Si reflexionamos sobre la postura del distanciamiento que nos permite calificar de bello un bien que no
suscita deseo en nosotros, nos damos cuenta de que hablamos de belleza cuando disfrutamos de algo por lo
que es en sí mismo, independientemente del hecho de que lo poseamos. Incluso, una tarta nupcial bien
hecha, si la admiramos en el escaparate de una pastelería, nos parece bella, aunque por razones de salud o
falta de apetito no la deseemos como un bien que hay que conquistar. Es bello aquello que, si fuera nuestro,
nos haría felices, pero que sigue siendo bello, aunque pertenezca a otra persona. Naturalmente, no estamos
considerando la actitud de quien, ante un objeto bello como el cuadro de un gran pintor, desea poseerlo por
el orgullo de ser su dueño, para poder contemplarlo todos los días o porque tiene un gran valor económico.

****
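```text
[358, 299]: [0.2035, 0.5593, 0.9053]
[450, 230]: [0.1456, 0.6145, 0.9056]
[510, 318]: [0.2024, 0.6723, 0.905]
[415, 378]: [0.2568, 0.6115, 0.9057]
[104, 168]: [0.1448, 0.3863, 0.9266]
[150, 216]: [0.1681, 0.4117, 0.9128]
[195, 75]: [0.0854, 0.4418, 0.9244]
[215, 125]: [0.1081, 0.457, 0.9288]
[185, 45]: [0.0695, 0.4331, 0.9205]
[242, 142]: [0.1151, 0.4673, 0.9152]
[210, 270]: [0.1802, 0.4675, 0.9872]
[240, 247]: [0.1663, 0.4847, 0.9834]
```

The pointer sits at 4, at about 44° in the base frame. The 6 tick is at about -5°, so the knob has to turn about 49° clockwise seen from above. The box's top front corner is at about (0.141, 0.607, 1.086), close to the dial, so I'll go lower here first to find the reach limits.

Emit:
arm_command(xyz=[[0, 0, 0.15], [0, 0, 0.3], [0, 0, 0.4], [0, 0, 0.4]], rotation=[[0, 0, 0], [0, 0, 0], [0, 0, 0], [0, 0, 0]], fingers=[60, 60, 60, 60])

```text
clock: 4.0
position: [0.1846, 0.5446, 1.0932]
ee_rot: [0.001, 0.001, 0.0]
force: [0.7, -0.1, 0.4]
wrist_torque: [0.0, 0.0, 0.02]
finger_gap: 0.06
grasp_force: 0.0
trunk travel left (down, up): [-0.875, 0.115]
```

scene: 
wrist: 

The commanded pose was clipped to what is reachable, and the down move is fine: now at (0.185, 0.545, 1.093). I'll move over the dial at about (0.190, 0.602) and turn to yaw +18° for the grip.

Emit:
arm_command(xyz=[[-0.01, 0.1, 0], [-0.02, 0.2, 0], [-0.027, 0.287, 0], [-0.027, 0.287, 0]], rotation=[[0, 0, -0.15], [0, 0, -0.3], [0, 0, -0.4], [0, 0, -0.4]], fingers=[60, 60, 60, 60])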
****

Estas formas de pasión, celos, deseo de posesión, envidia o avidez no tienen relación alguna con el
sentimiento de lo bello. El sediento que cuando encuentra una fuente se precipita a beber, no contempla su
belleza. Podrá hacerlo más tarde, una vez que ha aplacado su deseo. De ahí que el sentimiento de la belleza
difiera del deseo. Podemos juzgar bellísimas a ciertas personas, aunque no las deseemos sexualmente o
sepamos que nunca podremos poseerlas. En cambio, si deseamos a una persona (que, por otra parte, incluso
podría ser fea) y no podemos tener con ella relaciones esperadas, sufriremos. En este análisis de las ideas de
belleza que se han ido sucediendo a lo largo de los siglos intentaremos, por tanto, identificar ante todo
aquellos casos en que una determinada cultura o época histórica han reconocido que hay cosas que resultan
agradables a la vista, independientemente del deseo que experimentamos ante ellas.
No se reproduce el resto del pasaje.